Q: If natural selection were the only engine of evolution, this might be confusing. But sexual selection can explain a lot of the richness.

A: Actually, lately I’ve been excited by the idea that sexual selection is, in the broadest sense possible, a Lamarckian type process, where the experiences of an organism have an influence on the nature of its offspring, simply because it chooses its mate. Obviously we have very strong cultural influences on sexual selection. One could come up with a theory about the historical phases of sexual selection, where in the earliest phase it was based on direct interactions between proto-people in their tribe or collective, and as we came into cities it was based on a meritocracy that was materialist-based, and then with the advent of mass media it became something based on self-reinforcing media images and ideals. If you believe sexual selection is a powerful enough force to focus and accelerate evolution, then when we complain about the mass media we’re not merely complaining about culture, we’re actually talking about genetic engineering. So Hollywood is responsible for our germline!

At the same time because of modern medicine we’ve influenced our capacity to survive. So because of medicine and clean water and food, many more people survive to reproduce than before. The engine of death that was one driver of evolution has largely been shut down. Although I’ve been wondering about the toxins in our environment and the immune system, which obviously plays a role in sexual selection. What if the toxins and microorganisms you’ve been exposed to influence your immune system and therefore change your mate selection? That would be a kind of Lamarckian engine to evolution that isn’t cultural.

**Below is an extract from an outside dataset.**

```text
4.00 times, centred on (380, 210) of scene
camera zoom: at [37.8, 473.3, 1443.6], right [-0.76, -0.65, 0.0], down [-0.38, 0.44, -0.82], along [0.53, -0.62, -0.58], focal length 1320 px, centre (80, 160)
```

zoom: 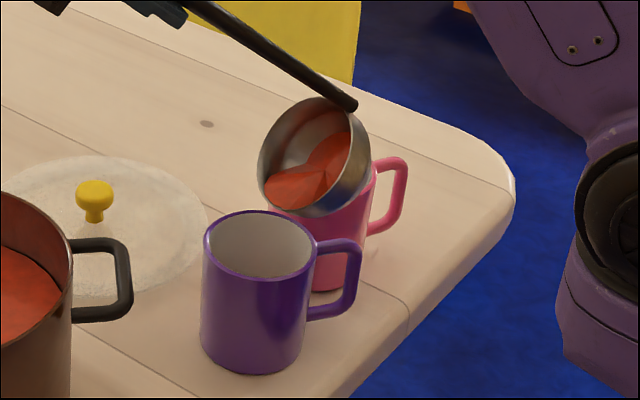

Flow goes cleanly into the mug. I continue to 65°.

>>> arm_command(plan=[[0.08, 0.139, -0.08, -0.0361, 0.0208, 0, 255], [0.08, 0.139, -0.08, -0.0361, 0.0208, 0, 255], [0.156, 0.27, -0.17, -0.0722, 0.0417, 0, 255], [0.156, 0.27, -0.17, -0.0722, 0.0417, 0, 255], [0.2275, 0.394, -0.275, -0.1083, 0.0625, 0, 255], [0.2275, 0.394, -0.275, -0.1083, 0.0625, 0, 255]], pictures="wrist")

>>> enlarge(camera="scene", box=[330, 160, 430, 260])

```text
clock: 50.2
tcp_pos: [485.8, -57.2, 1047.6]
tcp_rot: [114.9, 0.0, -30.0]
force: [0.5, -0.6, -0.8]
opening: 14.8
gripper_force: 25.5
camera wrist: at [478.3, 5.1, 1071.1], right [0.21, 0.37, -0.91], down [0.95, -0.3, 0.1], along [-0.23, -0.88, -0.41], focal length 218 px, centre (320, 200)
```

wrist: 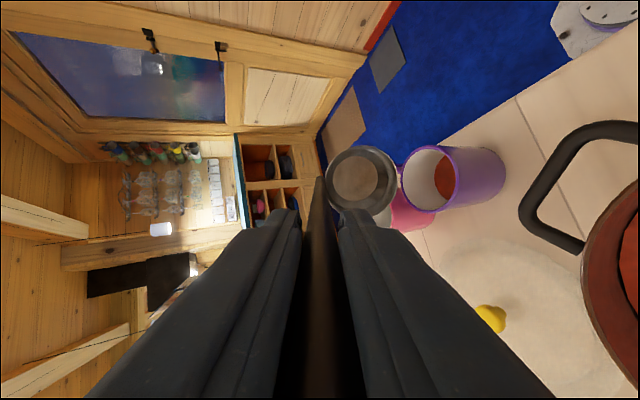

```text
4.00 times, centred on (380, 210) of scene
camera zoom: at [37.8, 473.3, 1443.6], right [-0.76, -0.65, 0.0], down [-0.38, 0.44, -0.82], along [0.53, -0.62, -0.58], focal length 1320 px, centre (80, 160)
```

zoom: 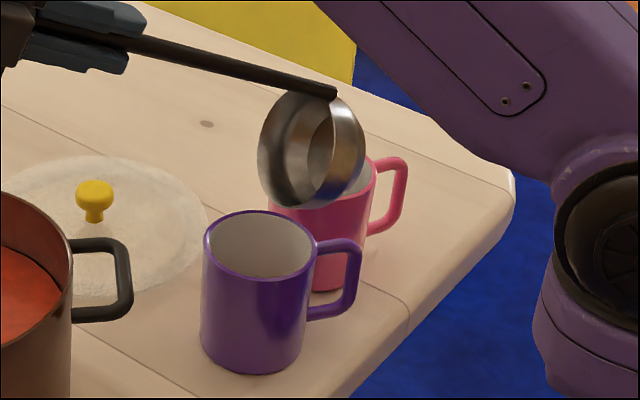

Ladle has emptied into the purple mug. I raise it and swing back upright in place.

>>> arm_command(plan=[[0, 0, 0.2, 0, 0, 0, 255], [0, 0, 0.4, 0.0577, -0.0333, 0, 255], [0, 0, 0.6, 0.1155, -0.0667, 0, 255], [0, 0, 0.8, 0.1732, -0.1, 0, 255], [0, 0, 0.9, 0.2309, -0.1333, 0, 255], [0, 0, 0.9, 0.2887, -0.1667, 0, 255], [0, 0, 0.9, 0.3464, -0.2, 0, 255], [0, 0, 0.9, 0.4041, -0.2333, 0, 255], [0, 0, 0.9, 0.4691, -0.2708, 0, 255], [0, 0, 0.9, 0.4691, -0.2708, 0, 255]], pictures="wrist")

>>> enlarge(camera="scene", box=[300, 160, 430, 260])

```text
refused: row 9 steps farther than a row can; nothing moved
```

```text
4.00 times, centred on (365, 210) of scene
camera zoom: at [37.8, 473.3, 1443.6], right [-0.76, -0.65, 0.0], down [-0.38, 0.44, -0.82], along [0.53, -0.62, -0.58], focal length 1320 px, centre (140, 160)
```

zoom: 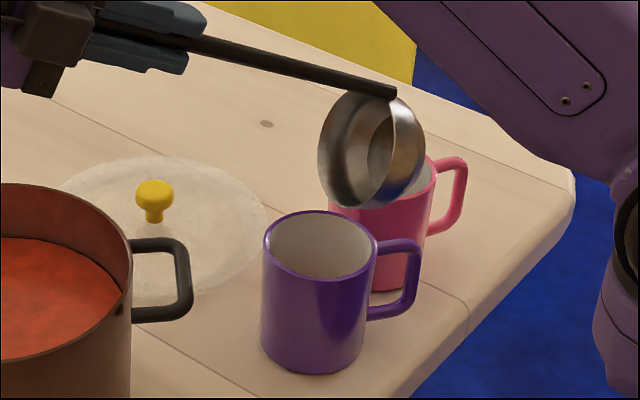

Q: What do you think of the idea that we can create artificial life—that artificial intelligence will someday emulate consciousness and the soul?

A: There are a lot of different levels at which to be annoyed about that idea. The most important one is that it lacks intuition about computational scale. The computation required to get at anything useful is so vast it’s not worth talking about. So that even if the only difference between life and artificial intelligence were one of scale, even then the metaphor is broken and we shouldn’t use it.

Then on another level my objection is that if people spend a lot of time playing with what they consider to be simulations of life, or human beings, on computers, they will ultimately and subconsciously redefine themselves downward. They’ll think of themselves more like these simplified reflections and make themselves into morons. I really do believe that. This is the great failure of computer culture, which balances that utopian revelation I was talking about before. There is a way in which interaction with computers makes life bland and less rich. In that sense computers are the opposite of se. If we say that sexual selection is a self-reinforcing process that made people richly-constituted and full of subtlety, then sex is a complexifying mirror. Computers are a simplifying mirror.

Q: So why would we want to believe that about ourselves? Why do we reduce the brain and mind to a computer?

A: I think it’s a form of psychological denial and I think Alan Turing invented it. The Turing test was the origin of the idea that people and machines might be equivalent, but at the time he invented it was undergoing a bizarre torture. He was being given massive doses of female hormones because it had been discovered he was a homosexual. Eventually he committed suicide by injecting an apple with cyanide and eating it. He was a brilliant guy who, instead of seeing himself as a tortured sexual being facing mortality, imagined he could be a computer. Who will begrudge him that? I won’t, but it’s the origin of this idea. We like to think of ourselves as computers because we are afraid of our mortality, our lack of control, our sexuality, all those things. This is where Freud re-enters the picture, and it’s a way to start reconciling the Freudian and Darwinian traditions, which is a process that needs to happen.